How the hell can one know precisely what is being bombed in a situation like this?
Other than satellites and years of intelligence gathering?
Hope is the denial of reality
Almost certainly tracking phones.
"One day, we shall die. All the other days, we shall live."
Also, you can always just not drop bombs.
The light that once I thought compassion still casting shadows in your action
The words you shared were cold transactions that bring me to curse what you've done
When you're up there absorbed in greatness with such success you've grown complacent
I hope you scorch your many faces when you fly too close to the sun
I think it all depends on what we're defining as 'precisely', doesn't it? There's little doubt that Israel has achieved remarkably good tactical intelligence in Gaza; obviously still imperfect, but they have a pretty good handle on Hamas' capabilities and infrastructure through a combination of remote sensing, sigint, and humint. That being said, Hamas also has developed pretty good tradecraft (especially among their senior leadership) and has exploited asymmetric capabilities to their fullest, including extensive tunneling efforts.

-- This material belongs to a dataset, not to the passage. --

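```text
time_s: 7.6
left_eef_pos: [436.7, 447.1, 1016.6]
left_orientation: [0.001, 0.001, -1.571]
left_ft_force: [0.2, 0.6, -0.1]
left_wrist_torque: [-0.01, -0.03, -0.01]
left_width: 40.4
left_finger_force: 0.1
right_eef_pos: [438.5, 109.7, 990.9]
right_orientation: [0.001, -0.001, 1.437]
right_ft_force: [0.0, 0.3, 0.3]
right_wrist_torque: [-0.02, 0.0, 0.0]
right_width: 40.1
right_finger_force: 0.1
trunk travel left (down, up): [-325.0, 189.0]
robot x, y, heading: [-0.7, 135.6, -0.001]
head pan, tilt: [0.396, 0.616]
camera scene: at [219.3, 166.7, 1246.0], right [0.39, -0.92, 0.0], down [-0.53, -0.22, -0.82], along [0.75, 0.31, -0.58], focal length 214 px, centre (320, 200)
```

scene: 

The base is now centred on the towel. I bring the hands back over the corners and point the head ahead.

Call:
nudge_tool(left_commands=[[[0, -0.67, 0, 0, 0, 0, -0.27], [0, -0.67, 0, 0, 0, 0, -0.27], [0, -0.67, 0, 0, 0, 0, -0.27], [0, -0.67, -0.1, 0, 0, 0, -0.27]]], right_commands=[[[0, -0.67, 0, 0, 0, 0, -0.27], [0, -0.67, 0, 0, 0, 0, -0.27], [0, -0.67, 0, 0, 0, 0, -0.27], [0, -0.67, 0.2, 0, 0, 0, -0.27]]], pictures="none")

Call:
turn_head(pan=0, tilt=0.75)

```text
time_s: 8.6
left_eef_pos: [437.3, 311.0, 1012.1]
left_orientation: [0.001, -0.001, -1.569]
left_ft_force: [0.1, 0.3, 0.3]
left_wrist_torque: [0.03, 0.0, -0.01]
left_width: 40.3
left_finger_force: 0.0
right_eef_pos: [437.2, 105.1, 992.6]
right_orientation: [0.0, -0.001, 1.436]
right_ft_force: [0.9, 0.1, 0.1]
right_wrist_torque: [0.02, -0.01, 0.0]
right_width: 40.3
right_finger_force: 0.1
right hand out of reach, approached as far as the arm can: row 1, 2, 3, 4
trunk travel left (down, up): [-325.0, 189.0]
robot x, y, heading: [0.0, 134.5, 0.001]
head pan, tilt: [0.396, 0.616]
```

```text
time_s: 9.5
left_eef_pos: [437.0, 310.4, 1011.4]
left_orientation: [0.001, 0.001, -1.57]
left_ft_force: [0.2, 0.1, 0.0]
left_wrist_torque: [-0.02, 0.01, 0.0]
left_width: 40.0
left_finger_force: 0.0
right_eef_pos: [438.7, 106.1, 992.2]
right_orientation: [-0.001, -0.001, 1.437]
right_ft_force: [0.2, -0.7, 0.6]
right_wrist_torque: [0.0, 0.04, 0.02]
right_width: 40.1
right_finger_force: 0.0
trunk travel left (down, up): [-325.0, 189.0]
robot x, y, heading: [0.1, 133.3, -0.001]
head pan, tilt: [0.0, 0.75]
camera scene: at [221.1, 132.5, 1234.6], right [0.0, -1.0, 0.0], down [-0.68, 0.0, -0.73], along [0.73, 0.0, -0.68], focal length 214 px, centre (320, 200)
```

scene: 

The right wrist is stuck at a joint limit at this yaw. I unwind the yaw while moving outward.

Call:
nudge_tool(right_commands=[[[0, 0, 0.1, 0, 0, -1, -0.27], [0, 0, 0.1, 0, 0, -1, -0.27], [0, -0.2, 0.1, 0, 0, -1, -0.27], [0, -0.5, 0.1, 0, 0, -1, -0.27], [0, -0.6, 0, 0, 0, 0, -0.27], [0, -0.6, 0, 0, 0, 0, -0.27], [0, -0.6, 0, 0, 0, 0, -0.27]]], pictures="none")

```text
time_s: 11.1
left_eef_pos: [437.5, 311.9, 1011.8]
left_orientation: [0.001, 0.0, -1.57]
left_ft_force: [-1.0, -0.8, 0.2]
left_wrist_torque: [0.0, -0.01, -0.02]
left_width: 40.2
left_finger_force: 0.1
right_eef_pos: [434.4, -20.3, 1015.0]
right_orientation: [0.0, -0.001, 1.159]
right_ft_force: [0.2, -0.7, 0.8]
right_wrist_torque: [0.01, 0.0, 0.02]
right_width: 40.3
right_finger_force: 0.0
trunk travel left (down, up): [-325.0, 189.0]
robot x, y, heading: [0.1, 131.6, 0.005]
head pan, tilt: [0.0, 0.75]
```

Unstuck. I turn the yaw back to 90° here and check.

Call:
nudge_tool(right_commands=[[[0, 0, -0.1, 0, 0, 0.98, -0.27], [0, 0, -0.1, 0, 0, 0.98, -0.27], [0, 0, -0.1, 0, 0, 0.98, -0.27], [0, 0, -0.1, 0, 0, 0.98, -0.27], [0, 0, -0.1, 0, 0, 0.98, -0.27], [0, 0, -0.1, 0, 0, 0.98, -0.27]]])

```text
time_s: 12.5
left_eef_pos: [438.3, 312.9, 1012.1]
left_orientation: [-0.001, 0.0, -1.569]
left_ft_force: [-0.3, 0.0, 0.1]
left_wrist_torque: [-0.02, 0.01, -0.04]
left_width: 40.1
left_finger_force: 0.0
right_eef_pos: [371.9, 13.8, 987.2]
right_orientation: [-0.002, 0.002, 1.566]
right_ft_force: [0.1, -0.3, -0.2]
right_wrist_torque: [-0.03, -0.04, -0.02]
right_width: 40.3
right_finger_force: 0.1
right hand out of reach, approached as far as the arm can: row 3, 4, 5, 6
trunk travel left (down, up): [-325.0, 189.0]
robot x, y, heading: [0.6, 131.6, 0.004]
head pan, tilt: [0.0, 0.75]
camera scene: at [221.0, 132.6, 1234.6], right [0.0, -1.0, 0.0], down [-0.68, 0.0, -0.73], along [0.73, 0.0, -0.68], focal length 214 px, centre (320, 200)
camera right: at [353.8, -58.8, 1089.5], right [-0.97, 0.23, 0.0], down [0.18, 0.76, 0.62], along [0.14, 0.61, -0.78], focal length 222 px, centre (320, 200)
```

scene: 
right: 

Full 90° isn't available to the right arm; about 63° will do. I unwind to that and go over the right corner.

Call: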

It's reasonable to assume that Israel did have reasonably precise intelligence that an important Hamas underground facility/piece of infrastructure was present under those streets. It's also very believable that they didn't have its exact location or know the exact extent of the facility. If, as has been suggested, those apartment buildings collapsed not because of the bombing but rather because their foundations were undermined from the collapse of Hamas excavations, it's reasonable for Israel to have been surprised at the extent of the damage and not have anticipated it in their calculations before the strike.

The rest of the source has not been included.